The Green Bay Packers Hall of Fame Inc. today announced the donation of a 1926 Green Bay Packers team blanket by Bill Cahoon of Dandridge, Tenn.
The blanket, which belonged to Bill Cahoon's father, Ivan "Tiny" Wells Cahoon, is square and about four feet across. It is light purple with gold lettering that reads "Green Bay" with the number "10" on it. According to the Hall of Fame, it's possible that the item was originally blue, but has faded to light purple over time.
"I didn't even realize this blanket existed," Bill Cahoon said. "My sister gave it to me. I asked her, 'Where did you get this?' and she said, 'Mom gave it to me!' It's an interesting piece of history and I doubt if there are any others like it. I want to donate it to the Packers Hall of Fame so that others can see it. The Hall of Fame is very well-known and a lot of people will be able to view the blanket there."

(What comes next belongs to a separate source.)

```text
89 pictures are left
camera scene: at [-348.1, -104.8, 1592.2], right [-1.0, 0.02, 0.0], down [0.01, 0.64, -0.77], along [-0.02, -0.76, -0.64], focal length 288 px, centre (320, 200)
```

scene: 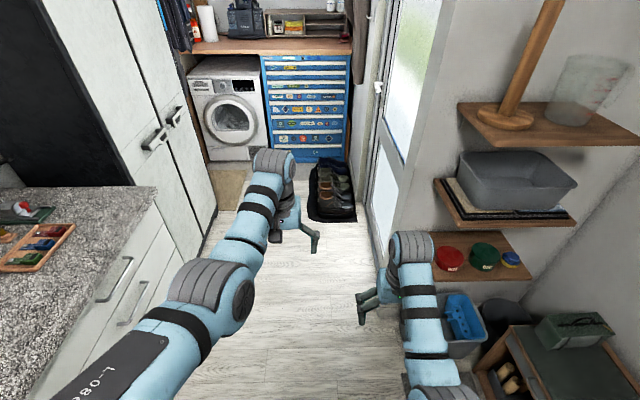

Ivan Cahoon played as an offensive and defensive tackle for the Packers from 1926 to 1929. Under coach Curly Lambeau, Cahoon played in 31 games, starting in 27. Cahoon's football career ended during the 1929 season, just before the Packers' first NFL championship, when he sustained a knee injury.
After his retirement from football, Cahoon maintained his connection to the sport by coaching high school football. In 1933, he took up the reins at Green Bay West High School.

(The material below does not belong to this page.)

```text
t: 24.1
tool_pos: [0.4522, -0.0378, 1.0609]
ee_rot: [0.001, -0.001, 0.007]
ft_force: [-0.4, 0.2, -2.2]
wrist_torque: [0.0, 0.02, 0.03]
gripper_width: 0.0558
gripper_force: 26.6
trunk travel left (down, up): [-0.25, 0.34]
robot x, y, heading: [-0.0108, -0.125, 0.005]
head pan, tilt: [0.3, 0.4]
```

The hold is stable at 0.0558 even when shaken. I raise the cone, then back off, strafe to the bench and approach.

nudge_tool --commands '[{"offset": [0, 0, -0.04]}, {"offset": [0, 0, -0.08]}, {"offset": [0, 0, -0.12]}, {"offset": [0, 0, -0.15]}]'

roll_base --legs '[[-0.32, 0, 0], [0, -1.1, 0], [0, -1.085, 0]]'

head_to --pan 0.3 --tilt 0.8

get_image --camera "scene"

In 1938, Cahoon became the coach and athletic director at Monmouth College in Monmouth, Ill., a job set up for him, according to his son, Bill, by Packers teammate Jug Earp. He then left Monmouth after two years and went up to Milwaukee to coach a professional team, the Chiefs. Then World War II broke out. He also coached some service teams during his time in the Army.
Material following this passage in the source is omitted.